The short answer is that we simply don't know. We do not
know why the "Commercials" are so short; we only know that
this situation is VERY unusual and, at the margin, NOT
bullish for 10-year Treasury notes. The commercial futures
traders, as we have noted several times in this column,
tend to position themselves correctly in advance of major
turning points. In other words, they tend to "buy big" just
before major rallies and "sell big" just before major
corrections.

These "smart money" guys aren't ALWAYS so smart, of course.
They often find themselves on the wrong side of a trade for
a long time. But whenever the Commercials hold extremely
large long or short positions on a specific commodity
future, investors ignore this fact to their peril.

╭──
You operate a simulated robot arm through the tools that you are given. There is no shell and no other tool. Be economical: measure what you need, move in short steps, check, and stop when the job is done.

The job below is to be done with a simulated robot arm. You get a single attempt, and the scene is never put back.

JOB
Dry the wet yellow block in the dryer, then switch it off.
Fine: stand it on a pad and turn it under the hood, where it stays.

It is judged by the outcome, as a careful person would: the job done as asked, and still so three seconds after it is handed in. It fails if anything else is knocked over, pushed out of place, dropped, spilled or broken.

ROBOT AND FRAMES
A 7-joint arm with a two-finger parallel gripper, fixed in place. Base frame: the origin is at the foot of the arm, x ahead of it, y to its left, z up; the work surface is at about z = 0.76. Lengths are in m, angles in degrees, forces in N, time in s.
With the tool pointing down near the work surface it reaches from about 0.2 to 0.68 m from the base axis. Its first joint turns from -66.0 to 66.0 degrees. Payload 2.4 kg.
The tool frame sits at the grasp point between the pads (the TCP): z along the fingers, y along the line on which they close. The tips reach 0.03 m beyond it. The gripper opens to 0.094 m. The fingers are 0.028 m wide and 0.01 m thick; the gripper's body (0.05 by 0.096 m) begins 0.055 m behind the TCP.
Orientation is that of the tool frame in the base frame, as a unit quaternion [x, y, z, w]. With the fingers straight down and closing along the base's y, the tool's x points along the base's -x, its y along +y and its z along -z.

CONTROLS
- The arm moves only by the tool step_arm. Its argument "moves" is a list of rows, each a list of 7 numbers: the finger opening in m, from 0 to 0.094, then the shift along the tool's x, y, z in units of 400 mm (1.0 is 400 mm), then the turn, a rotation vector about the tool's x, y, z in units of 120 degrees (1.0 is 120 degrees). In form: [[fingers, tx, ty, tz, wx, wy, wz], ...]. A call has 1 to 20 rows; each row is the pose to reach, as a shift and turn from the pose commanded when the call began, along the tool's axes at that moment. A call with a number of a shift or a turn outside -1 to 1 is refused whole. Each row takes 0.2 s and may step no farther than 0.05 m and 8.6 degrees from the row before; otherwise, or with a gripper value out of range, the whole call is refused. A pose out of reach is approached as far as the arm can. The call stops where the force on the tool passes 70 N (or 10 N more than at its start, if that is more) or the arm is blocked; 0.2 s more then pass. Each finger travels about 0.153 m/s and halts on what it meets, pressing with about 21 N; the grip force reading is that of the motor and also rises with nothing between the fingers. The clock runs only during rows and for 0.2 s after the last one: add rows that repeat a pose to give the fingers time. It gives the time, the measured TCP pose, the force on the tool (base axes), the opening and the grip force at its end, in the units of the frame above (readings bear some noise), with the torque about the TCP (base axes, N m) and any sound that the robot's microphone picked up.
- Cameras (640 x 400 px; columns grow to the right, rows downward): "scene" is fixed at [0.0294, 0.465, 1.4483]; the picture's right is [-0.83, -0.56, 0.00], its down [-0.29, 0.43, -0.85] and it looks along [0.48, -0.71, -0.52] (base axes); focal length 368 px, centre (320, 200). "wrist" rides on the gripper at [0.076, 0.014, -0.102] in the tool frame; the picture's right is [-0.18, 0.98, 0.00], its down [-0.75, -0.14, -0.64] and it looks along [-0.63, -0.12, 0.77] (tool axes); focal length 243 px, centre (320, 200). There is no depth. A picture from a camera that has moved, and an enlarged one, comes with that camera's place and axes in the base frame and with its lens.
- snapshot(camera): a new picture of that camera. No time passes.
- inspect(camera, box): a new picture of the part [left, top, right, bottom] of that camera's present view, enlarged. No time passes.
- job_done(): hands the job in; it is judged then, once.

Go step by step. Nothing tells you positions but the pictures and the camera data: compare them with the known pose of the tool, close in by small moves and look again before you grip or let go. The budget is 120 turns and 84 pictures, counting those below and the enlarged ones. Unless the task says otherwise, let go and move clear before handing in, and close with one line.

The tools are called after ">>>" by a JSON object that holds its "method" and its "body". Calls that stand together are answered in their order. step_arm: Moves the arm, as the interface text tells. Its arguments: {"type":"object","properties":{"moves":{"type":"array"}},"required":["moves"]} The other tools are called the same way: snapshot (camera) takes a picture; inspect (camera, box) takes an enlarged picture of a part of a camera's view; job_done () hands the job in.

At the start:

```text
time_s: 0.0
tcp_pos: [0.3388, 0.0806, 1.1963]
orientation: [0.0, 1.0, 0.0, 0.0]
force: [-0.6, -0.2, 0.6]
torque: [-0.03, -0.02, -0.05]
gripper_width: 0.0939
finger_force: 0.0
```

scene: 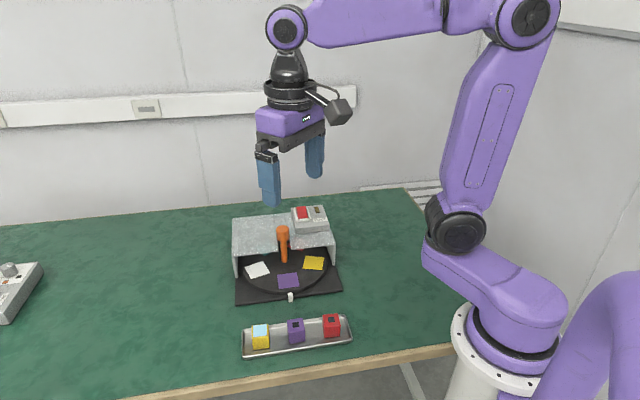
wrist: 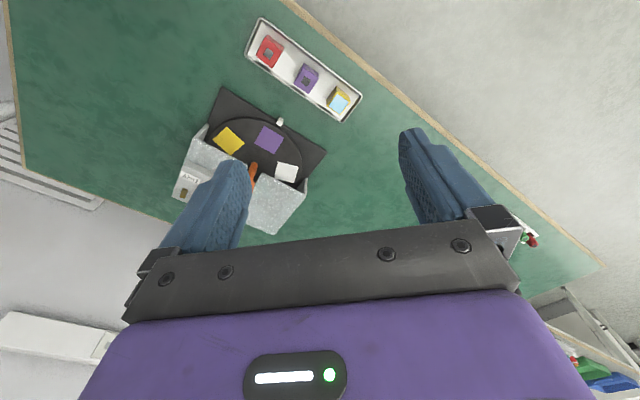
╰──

During the summer months, for example, the Commercials had
amassed very large net-long positions in wheat and very
large net-short positions in crude oil. Shortly thereafter,
wheat soared and crude oil tanked. As noted, the
Commercials aren't always so smart. But neither are they
often very stupid...which brings us back to their record-
large short position in T-note futures.

The fact that the Commercials are holding an extremely
large net-short position in 10-year T-note futures does not
mean that the Treasury market is about to tank. But neither
does it mean that it is NOT about to tank. For the last few
months, the Treasury market has been enjoying the favorable
tailwinds of falling inflation expectations, evaporating
rate-hike expectations and record-high foreign buying.
Every bond market analyst on CNBC now seems to know that
interest rates are heading lowing. Likewise, every investor
in America now seems to know that interest rates are
heading lower...Every investor except for the commercial
traders of T-note futures.

Perhaps, and we are only guessing now, the commercial T-
note traders believe that the 10-year Treasury note is
already priced for perfection. Perhaps they believe that
the 10-year's lean 4.77% yield already reflects a world of
falling inflation, falling interest rates and eager foreign
buyers. If any or all of these favorable trends were to
slacken or reverse bond prices could fall rather quickly.
But again, we are only guessing.

Yesterday's sharp 1.3% drop in producer prices certainly
supports the inflation-is-falling theory. Thanks to a
stunning 22% drop in gasoline prices during the month of
August, producer prices fell by the most in three years.
The drop in producer prices is certainly welcome, but it
probably is not repeatable. Gasoline price did not fall
another 22% in September and they are unlikely to fall 22%
in October. In fact, they are already rebounding, as are
the prices of all other energy products.

Meanwhile, the Federal Reserve's various mouthpieces have
been dampening hopes of near-term rate cuts. "The bottom
line is this: With inflation too high, (monetary) policy
must have a bias toward further firming, "San Francisco Fed
President Janet Yellen declared early last month. Several
other FOMC members have echoed Yellen's lip-service to a
tight monetary policy (Read: high interest rates).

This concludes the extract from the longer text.